Basket Range CFS – A History
On 14 February 1966 a fire broke out in Peter Cranwell’s garage at Basket Range and in 20 minutes the building was burnt to the ground. There was nothing effective in the area to extinguish what was an extremely hot fire.
In 1967 there was a drought, resulting in a shortage of water in tanks and creeks. A record rainfall of 64 inches was recorded in 1968. By the end of that year prolific growth of vegetation in the Hills presented an enormous threat to landholders in the event of fire. These events provided a catalyst for the formation of an Emergency Fire Service in Basket Range.

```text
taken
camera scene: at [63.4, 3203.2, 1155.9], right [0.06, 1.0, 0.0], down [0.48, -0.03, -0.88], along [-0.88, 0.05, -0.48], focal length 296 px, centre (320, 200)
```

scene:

Messrs Bill Cramond and Kingsley Moyle approached Doug Bishop with regard to organising a meeting to discuss the matter. A public meeting was held on 5 December 1968 in the Basket Range Hall with 15 residents attending. The Acting-Chairman was Doug Bishop.

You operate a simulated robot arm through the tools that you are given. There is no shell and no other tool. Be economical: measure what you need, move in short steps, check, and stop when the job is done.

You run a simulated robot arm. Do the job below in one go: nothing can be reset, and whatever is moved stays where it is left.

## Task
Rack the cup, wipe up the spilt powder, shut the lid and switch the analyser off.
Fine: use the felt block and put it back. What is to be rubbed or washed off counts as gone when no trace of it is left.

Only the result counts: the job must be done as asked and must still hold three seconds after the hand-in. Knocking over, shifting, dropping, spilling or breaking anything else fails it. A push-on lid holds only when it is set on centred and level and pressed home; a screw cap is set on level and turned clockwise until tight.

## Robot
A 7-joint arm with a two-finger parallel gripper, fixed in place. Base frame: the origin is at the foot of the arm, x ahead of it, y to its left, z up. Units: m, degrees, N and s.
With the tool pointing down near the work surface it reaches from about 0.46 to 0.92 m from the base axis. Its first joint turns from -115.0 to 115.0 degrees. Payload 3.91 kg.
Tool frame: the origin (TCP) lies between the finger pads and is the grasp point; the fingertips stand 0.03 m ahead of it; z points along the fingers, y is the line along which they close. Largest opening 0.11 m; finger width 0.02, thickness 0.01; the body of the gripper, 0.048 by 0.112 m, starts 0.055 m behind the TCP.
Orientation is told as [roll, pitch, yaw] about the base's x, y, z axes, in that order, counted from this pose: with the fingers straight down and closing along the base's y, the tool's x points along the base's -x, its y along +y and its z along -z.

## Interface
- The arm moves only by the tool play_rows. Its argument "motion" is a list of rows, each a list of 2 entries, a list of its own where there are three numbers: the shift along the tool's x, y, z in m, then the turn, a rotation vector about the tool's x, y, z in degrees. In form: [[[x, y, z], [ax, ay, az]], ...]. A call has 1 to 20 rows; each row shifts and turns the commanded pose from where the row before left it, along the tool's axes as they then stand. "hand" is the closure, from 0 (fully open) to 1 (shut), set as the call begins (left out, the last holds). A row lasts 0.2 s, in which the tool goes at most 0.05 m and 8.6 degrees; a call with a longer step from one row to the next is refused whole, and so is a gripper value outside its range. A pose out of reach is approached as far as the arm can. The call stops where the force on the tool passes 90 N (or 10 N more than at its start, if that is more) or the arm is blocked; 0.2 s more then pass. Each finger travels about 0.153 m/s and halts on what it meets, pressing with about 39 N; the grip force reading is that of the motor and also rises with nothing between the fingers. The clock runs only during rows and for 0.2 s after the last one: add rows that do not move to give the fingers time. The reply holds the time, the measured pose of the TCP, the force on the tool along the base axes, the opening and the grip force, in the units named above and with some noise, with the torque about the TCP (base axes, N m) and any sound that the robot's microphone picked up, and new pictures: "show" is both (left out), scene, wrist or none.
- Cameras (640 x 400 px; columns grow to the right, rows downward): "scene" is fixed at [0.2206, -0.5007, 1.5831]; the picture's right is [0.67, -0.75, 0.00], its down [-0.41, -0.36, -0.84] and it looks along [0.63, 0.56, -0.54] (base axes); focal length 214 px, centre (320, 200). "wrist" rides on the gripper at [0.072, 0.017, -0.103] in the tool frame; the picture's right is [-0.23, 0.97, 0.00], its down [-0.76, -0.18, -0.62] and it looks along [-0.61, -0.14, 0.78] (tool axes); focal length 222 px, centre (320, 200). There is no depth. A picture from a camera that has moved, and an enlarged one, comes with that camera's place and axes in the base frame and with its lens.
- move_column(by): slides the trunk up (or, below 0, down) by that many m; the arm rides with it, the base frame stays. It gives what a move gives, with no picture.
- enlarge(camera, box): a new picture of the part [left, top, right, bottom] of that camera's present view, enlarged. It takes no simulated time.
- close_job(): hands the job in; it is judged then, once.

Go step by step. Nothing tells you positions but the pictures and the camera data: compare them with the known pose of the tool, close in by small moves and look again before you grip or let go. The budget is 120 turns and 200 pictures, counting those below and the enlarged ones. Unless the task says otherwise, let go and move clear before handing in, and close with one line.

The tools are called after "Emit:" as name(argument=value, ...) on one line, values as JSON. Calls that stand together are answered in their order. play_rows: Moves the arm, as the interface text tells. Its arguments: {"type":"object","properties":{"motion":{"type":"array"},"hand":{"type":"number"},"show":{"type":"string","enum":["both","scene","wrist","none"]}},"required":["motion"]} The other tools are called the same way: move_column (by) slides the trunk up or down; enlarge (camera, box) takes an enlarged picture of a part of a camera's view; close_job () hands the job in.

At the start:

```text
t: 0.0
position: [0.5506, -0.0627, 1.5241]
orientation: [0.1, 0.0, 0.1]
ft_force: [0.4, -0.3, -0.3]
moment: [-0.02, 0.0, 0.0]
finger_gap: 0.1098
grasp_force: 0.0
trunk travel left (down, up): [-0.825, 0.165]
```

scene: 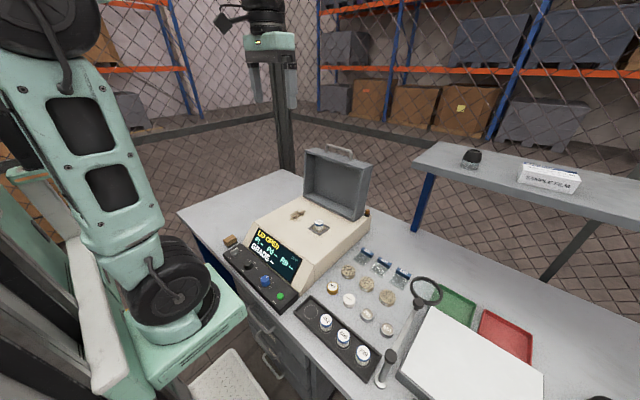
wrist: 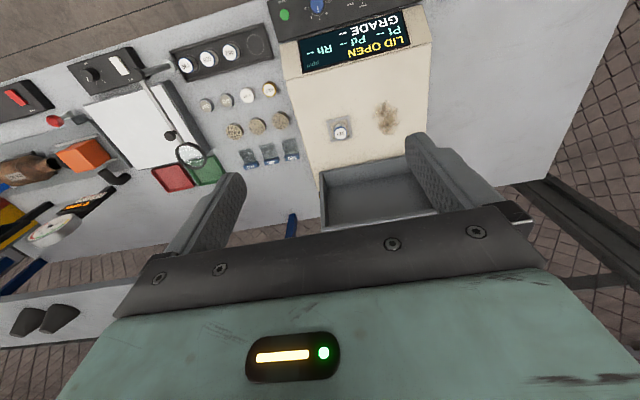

There were five brigades in the East Torrens Council area in 1968. Norton Summit/Ashton Brigade began operations in 1945, Carey Cully in 1955, Summertown and Districts, Montacute and Cherryville were formed in 1958, as was Lenswood in the Onkaparinga Council District.

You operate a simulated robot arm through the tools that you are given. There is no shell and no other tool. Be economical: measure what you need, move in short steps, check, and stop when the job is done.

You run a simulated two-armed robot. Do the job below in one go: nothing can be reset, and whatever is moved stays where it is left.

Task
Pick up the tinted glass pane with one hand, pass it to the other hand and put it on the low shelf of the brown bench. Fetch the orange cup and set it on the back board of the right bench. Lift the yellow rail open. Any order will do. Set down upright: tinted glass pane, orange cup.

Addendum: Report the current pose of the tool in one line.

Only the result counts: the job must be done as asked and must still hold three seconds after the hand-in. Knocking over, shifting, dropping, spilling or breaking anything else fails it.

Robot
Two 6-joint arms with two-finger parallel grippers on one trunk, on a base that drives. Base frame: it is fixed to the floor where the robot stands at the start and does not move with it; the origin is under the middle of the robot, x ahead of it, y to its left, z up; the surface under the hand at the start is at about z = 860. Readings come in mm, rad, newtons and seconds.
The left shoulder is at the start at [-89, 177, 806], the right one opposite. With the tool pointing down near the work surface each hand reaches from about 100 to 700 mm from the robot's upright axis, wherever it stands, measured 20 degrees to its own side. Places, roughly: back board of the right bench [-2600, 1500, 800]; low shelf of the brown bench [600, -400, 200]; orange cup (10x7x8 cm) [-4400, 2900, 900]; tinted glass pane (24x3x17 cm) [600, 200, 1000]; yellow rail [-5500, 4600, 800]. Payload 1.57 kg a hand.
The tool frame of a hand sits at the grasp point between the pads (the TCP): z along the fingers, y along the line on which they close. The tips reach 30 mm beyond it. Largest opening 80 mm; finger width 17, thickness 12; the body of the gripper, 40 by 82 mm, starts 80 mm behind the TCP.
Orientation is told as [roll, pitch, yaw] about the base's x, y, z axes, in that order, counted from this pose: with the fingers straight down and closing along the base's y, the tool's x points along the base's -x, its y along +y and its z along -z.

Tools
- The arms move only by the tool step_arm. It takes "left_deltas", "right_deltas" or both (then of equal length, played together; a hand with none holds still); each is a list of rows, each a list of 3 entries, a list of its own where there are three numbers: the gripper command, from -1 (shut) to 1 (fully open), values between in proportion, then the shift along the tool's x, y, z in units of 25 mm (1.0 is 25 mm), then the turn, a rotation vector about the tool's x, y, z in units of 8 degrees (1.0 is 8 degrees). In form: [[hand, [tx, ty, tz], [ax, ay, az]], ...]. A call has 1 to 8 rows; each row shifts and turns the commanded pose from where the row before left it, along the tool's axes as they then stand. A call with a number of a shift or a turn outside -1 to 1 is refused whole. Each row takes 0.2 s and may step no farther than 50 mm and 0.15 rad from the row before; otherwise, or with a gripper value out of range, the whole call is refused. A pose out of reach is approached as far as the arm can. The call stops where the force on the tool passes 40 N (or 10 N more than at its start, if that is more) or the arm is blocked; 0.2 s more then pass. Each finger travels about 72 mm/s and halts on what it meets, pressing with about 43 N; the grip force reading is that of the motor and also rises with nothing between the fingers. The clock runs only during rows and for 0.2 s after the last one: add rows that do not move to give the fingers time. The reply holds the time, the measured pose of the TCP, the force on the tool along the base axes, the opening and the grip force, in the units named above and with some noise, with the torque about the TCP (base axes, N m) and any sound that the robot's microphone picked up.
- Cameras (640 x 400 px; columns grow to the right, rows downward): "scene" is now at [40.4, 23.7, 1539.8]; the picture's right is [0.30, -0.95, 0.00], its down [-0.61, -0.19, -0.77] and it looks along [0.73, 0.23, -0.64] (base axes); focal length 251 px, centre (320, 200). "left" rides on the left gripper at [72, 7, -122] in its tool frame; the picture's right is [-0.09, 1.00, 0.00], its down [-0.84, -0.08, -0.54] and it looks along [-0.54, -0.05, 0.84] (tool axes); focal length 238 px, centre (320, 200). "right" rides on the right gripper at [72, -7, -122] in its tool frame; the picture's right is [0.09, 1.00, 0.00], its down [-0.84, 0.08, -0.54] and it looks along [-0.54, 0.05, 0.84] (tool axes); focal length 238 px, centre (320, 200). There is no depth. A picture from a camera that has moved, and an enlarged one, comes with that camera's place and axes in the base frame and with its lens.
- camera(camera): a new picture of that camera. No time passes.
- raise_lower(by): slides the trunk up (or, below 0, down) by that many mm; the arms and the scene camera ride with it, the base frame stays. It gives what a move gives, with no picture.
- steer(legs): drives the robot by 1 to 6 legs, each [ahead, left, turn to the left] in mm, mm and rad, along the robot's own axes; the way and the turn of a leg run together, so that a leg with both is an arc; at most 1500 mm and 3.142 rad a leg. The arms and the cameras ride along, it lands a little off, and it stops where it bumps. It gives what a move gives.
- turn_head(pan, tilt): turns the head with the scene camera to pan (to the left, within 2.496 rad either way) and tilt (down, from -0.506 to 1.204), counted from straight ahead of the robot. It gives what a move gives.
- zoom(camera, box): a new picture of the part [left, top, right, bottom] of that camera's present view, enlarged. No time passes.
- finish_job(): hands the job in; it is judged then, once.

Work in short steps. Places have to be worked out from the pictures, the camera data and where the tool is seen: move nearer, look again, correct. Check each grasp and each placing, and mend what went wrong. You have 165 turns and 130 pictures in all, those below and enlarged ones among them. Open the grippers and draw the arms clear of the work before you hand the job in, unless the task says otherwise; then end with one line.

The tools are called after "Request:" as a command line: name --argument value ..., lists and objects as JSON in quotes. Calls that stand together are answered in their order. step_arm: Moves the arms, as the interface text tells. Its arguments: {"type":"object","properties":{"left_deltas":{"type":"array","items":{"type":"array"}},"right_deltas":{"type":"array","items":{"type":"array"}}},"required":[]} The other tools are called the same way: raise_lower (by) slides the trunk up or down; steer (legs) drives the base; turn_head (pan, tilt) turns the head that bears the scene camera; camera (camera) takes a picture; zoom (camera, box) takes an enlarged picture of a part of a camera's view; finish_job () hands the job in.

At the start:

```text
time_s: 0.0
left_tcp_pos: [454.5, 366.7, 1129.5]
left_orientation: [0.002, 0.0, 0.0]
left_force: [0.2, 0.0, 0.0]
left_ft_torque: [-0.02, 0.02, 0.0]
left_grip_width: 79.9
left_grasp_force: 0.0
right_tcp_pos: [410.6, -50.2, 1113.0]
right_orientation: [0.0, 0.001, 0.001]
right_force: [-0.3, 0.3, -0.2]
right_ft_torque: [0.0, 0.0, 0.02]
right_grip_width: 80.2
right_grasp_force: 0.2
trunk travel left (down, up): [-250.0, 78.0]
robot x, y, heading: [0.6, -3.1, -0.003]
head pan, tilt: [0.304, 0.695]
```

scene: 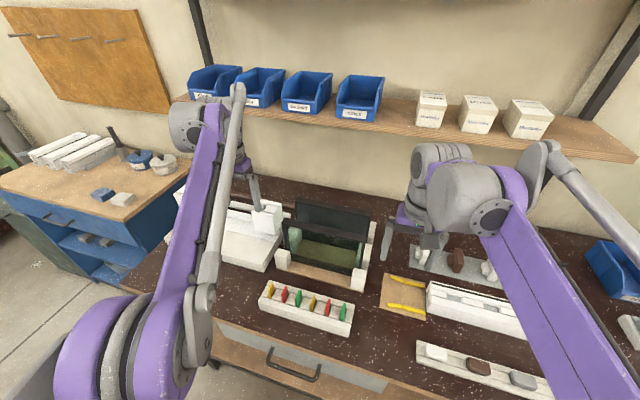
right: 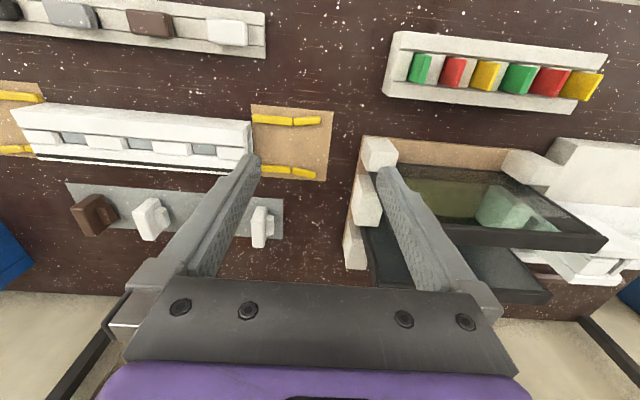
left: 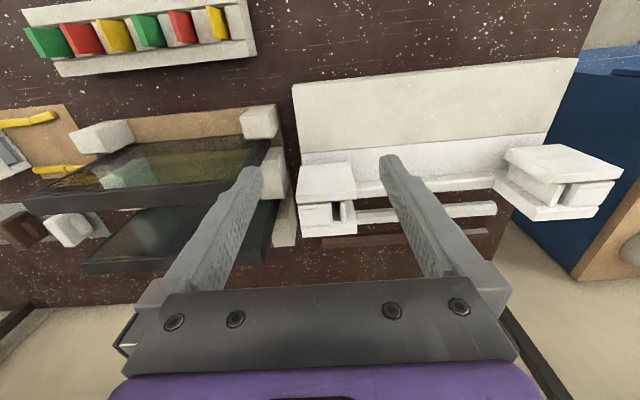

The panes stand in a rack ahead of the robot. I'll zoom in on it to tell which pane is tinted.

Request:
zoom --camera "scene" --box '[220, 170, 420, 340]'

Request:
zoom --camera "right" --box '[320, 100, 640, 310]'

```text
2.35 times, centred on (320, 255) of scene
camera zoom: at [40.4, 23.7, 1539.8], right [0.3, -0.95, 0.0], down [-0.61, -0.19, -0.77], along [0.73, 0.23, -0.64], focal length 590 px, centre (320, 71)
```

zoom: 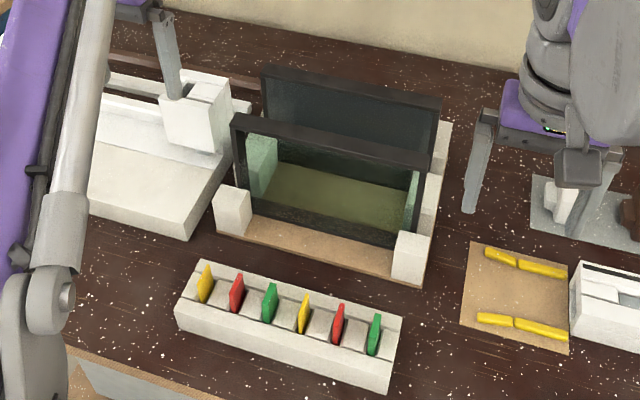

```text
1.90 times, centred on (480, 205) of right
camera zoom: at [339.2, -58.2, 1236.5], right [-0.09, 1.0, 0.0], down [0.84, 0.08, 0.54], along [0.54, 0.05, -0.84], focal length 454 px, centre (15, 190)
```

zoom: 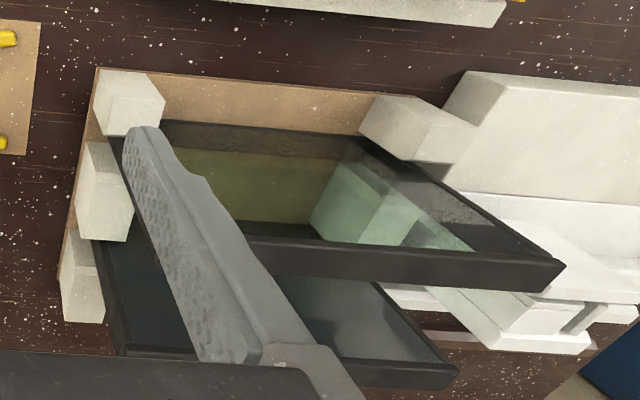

Having outlined the Emergency Fire Services available in the Council area, the Chairman said that “If a unit was formed in Basket Range it would complete a chain of protection for the whole district”. Mr. Bill Bishop moved that immediate steps be taken to form an Emergency Fire Service organisation at Basket Range, and David Cramond seconded the motion which was carried unanimously.
A Committee of Management was appointed to proceed with the work of forming an E.F.S.27 Members elected were Messrs D.A. Bishop (Chairman), W.A. Cramond (Secretary/Treasurer) and Messrs C. Goldfinch, D. Cramond, P. Cranwell and D. Watson. Doug Watson was also Fire Control Officer, having been appointed in 1955 by the East Torrens District Council.
Basket Range Unit 9
The Basket Range E.F.S. Brigade was formed, and in 1969 a second-hand Landrover was purchased for $1200, with A.W. Cramond & Son lending the money. Bishop Orchards donated a tank and hoses. Graham Goldfinch and John Babi converted the fully-enclosed vehicle into a fire unit, and this was temporarily housed in Cramond’s shed. Donations, which included the proceeds from a New Year’s Eve Dance held in the Hall, raised $704 for the Unit.
The Unit and crew attended their first major fires in the areas of Basket Range, Ashton and Skye in April 1970, and according to Unit Commander, Kingsley Moyle, “earned high praise for themselves in carrying out their duties”
A permanent home for the Unit was needed and in November 1970 the Chairman addressed the Annual General Meeting of the Hall Committee “on the need to have the E.F.S. in a central place within the town”. The proposed site for a fire shed at the northern end of the Hall was approved, and permission was granted to set up part of the Hall basement as a fire control room.
Hunter Brothers excavated the shed site and John McDougall designed the building. The E.F.S. Committee and helpers did most of the work on the building, except for the walls and floor, which were contracted out. The building was completed
In 1975 the Basket Range Unit was represented in the Grand Parade at the Uraidla Show for the first time. Later that year, the Unit and crew joined other units on the District Council’s annual fire track inspection.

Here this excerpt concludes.